> **Problem**
Repeat each line word for word.

> **Recorded data**
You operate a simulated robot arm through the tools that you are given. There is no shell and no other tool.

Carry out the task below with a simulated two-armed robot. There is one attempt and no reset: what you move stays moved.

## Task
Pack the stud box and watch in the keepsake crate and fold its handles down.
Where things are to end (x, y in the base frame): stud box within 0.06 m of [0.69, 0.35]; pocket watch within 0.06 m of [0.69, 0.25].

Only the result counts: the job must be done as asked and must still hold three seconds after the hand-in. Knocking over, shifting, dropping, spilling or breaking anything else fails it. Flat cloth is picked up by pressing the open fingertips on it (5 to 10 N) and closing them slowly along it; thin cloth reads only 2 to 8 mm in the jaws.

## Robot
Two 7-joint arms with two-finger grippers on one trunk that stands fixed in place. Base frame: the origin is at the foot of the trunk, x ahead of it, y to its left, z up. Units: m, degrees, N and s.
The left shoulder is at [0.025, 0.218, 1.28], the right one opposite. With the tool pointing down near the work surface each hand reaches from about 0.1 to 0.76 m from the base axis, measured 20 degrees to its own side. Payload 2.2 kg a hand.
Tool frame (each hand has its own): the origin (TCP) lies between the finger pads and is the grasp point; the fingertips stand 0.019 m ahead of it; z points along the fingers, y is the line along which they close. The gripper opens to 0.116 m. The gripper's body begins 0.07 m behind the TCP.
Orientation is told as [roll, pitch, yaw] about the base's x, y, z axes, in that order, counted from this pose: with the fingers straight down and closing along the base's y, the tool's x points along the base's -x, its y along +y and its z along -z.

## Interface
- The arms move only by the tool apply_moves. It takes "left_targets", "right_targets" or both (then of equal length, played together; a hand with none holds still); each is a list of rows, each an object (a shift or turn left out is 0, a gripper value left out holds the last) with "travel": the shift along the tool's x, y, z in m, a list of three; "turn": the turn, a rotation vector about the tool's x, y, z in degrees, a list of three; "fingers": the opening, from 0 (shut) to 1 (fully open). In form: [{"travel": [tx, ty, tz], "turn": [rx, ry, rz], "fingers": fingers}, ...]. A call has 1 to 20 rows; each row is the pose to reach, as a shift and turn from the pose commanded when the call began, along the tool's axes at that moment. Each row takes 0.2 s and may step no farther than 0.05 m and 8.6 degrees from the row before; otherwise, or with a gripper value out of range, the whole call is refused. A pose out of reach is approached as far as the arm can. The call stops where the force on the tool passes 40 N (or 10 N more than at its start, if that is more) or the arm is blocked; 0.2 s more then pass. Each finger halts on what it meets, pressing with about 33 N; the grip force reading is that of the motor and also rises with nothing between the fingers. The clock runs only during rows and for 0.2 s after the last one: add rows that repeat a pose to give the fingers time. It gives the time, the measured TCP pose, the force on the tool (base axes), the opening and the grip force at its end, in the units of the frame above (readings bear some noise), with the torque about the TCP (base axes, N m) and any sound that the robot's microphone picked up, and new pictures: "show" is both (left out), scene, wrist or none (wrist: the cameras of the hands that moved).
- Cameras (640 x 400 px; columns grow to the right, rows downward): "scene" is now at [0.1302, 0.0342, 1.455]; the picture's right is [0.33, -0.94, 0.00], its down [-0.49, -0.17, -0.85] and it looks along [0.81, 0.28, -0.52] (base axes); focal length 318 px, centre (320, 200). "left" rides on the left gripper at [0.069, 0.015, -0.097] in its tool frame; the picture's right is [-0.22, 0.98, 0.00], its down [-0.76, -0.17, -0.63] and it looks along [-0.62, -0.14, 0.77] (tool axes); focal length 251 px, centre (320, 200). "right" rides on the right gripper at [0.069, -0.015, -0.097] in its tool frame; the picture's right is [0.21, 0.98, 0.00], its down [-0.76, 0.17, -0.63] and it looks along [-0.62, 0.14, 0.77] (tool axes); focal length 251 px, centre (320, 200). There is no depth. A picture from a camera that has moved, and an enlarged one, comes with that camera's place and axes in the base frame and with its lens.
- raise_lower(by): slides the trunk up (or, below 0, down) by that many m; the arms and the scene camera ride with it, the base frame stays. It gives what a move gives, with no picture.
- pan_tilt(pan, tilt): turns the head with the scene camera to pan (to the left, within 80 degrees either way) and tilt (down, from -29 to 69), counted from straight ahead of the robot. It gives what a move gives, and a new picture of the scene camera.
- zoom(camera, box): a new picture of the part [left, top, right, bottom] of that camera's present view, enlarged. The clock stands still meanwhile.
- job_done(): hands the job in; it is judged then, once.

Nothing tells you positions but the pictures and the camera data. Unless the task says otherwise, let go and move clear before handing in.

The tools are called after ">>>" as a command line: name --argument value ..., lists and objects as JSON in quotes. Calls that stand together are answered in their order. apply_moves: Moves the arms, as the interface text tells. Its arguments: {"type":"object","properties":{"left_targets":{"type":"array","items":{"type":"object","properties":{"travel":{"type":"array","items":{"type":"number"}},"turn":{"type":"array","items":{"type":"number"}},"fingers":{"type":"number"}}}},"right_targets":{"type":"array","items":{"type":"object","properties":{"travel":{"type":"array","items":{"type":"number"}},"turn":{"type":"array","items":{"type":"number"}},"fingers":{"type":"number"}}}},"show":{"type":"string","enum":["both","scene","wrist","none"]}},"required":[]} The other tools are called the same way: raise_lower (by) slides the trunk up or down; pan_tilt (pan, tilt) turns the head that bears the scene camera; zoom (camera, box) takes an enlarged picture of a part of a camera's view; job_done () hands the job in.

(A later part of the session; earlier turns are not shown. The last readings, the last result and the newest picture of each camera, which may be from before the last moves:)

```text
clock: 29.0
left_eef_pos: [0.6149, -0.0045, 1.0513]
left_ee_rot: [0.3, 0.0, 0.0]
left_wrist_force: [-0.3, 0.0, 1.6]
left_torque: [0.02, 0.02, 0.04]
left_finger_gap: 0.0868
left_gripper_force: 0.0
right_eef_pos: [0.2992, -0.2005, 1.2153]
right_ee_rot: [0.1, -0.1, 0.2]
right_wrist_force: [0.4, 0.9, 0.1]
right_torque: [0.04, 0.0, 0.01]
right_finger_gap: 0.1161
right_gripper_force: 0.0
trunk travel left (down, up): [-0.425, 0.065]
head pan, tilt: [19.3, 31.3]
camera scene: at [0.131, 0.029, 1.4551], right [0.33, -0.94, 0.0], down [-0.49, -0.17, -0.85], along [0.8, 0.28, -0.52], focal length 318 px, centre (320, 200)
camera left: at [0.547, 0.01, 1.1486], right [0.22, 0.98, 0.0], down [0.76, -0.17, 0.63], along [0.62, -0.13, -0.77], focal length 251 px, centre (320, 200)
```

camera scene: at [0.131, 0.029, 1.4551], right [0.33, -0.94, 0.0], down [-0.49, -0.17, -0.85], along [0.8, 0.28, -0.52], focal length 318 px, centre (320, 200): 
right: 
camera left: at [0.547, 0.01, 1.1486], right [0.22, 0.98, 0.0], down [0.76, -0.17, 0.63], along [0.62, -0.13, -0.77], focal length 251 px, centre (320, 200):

> **Solved exercise**
You operate a simulated robot arm through the tools that you are given. There is no shell and no other tool.

Carry out the task below with a simulated two-armed robot. There is one attempt and no reset: what you move stays moved.

## Task
Pack the stud box and watch in the keepsake crate and fold its handles down.
Where things are to end (x, y in the base frame): stud box within 0.06 m of [0.69, 0.35]; pocket watch within 0.06 m of [0.69, 0.25].

Only the result counts: the job must be done as asked and must still hold three seconds after the hand-in. Knocking over, shifting, dropping, spilling or breaking anything else fails it. Flat cloth is picked up by pressing the open fingertips on it (5 to 10 N) and closing them slowly along it; thin cloth reads only 2 to 8 mm in the jaws.

## Robot
Two 7-joint arms with two-finger grippers on one trunk that stands fixed in place. Base frame: the origin is at the foot of the trunk, x ahead of it, y to its left, z up. Units: m, degrees, N and s.
The left shoulder is at [0.025, 0.218, 1.28], the right one opposite. With the tool pointing down near the work surface each hand reaches from about 0.1 to 0.76 m from the base axis, measured 20 degrees to its own side. Payload 2.2 kg a hand.
Tool frame (each hand has its own): the origin (TCP) lies between the finger pads and is the grasp point; the fingertips stand 0.019 m ahead of it; z points along the fingers, y is the line along which they close. The gripper opens to 0.116 m. The gripper's body begins 0.07 m behind the TCP.
Orientation is told as [roll, pitch, yaw] about the base's x, y, z axes, in that order, counted from this pose: with the fingers straight down and closing along the base's y, the tool's x points along the base's -x, its y along +y and its z along -z.

## Interface
- The arms move only by the tool apply_moves. It takes "left_targets", "right_targets" or both (then of equal length, played together; a hand with none holds still); each is a list of rows, each an object (a shift or turn left out is 0, a gripper value left out holds the last) with "travel": the shift along the tool's x, y, z in m, a list of three; "turn": the turn, a rotation vector about the tool's x, y, z in degrees, a list of three; "fingers": the opening, from 0 (shut) to 1 (fully open). In form: [{"travel": [tx, ty, tz], "turn": [rx, ry, rz], "fingers": fingers}, ...]. A call has 1 to 20 rows; each row is the pose to reach, as a shift and turn from the pose commanded when the call began, along the tool's axes at that moment. Each row takes 0.2 s and may step no farther than 0.05 m and 8.6 degrees from the row before; otherwise, or with a gripper value out of range, the whole call is refused. A pose out of reach is approached as far as the arm can. The call stops where the force on the tool passes 40 N (or 10 N more than at its start, if that is more) or the arm is blocked; 0.2 s more then pass. Each finger halts on what it meets, pressing with about 33 N; the grip force reading is that of the motor and also rises with nothing between the fingers. The clock runs only during rows and for 0.2 s after the last one: add rows that repeat a pose to give the fingers time. It gives the time, the measured TCP pose, the force on the tool (base axes), the opening and the grip force at its end, in the units of the frame above (readings bear some noise), with the torque about the TCP (base axes, N m) and any sound that the robot's microphone picked up, and new pictures: "show" is both (left out), scene, wrist or none (wrist: the cameras of the hands that moved).
- Cameras (640 x 400 px; columns grow to the right, rows downward): "scene" is now at [0.1302, 0.0342, 1.455]; the picture's right is [0.33, -0.94, 0.00], its down [-0.49, -0.17, -0.85] and it looks along [0.81, 0.28, -0.52] (base axes); focal length 318 px, centre (320, 200). "left" rides on the left gripper at [0.069, 0.015, -0.097] in its tool frame; the picture's right is [-0.22, 0.98, 0.00], its down [-0.76, -0.17, -0.63] and it looks along [-0.62, -0.14, 0.77] (tool axes); focal length 251 px, centre (320, 200). "right" rides on the right gripper at [0.069, -0.015, -0.097] in its tool frame; the picture's right is [0.21, 0.98, 0.00], its down [-0.76, 0.17, -0.63] and it looks along [-0.62, 0.14, 0.77] (tool axes); focal length 251 px, centre (320, 200). There is no depth. A picture from a camera that has moved, and an enlarged one, comes with that camera's place and axes in the base frame and with its lens.
- raise_lower(by): slides the trunk up (or, below 0, down) by that many m; the arms and the scene camera ride with it, the base frame stays. It gives what a move gives, with no picture.
- pan_tilt(pan, tilt): turns the head with the scene camera to pan (to the left, within 80 degrees either way) and tilt (down, from -29 to 69), counted from straight ahead of the robot. It gives what a move gives, and a new picture of the scene camera.
- zoom(camera, box): a new picture of the part [left, top, right, bottom] of that camera's present view, enlarged. The clock stands still meanwhile.
- job_done(): hands the job in; it is judged then, once.

Nothing tells you positions but the pictures and the camera data. Unless the task says otherwise, let go and move clear before handing in.

The tools are called after ">>>" as a command line: name --argument value ..., lists and objects as JSON in quotes. Calls that stand together are answered in their order. apply_moves: Moves the arms, as the interface text tells. Its arguments: {"type":"object","properties":{"left_targets":{"type":"array","items":{"type":"object","properties":{"travel":{"type":"array","items":{"type":"number"}},"turn":{"type":"array","items":{"type":"number"}},"fingers":{"type":"number"}}}},"right_targets":{"type":"array","items":{"type":"object","properties":{"travel":{"type":"array","items":{"type":"number"}},"turn":{"type":"array","items":{"type":"number"}},"fingers":{"type":"number"}}}},"show":{"type":"string","enum":["both","scene","wrist","none"]}},"required":[]} The other tools are called the same way: raise_lower (by) slides the trunk up or down; pan_tilt (pan, tilt) turns the head that bears the scene camera; zoom (camera, box) takes an enlarged picture of a part of a camera's view; job_done () hands the job in.

(A later part of the session; earlier turns are not shown. The last readings, the last result and the newest picture of each camera, which may be from before the last moves:)

```text
clock: 29.0
left_eef_pos: [0.6149, -0.0045, 1.0513]
left_ee_rot: [0.3, 0.0, 0.0]
left_wrist_force: [-0.3, 0.0, 1.6]
left_torque: [0.02, 0.02, 0.04]
left_finger_gap: 0.0868
left_gripper_force: 0.0
right_eef_pos: [0.2992, -0.2005, 1.2153]
right_ee_rot: [0.1, -0.1, 0.2]
right_wrist_force: [0.4, 0.9, 0.1]
right_torque: [0.04, 0.0, 0.01]
right_finger_gap: 0.1161
right_gripper_force: 0.0
trunk travel left (down, up): [-0.425, 0.065]
head pan, tilt: [19.3, 31.3]
camera scene: at [0.131, 0.029, 1.4551], right [0.33, -0.94, 0.0], down [-0.49, -0.17, -0.85], along [0.8, 0.28, -0.52], focal length 318 px, centre (320, 200)
camera left: at [0.547, 0.01, 1.1486], right [0.22, 0.98, 0.0], down [0.76, -0.17, 0.63], along [0.62, -0.13, -0.77], focal length 251 px, centre (320, 200)
```

camera scene: at [0.131, 0.029, 1.4551], right [0.33, -0.94, 0.0], down [-0.49, -0.17, -0.85], along [0.8, 0.28, -0.52], focal length 318 px, centre (320, 200): 
right: 
camera left: at [0.547, 0.01, 1.1486], right [0.22, 0.98, 0.0], down [0.76, -0.17, 0.63], along [0.62, -0.13, -0.77], focal length 251 px, centre (320, 200):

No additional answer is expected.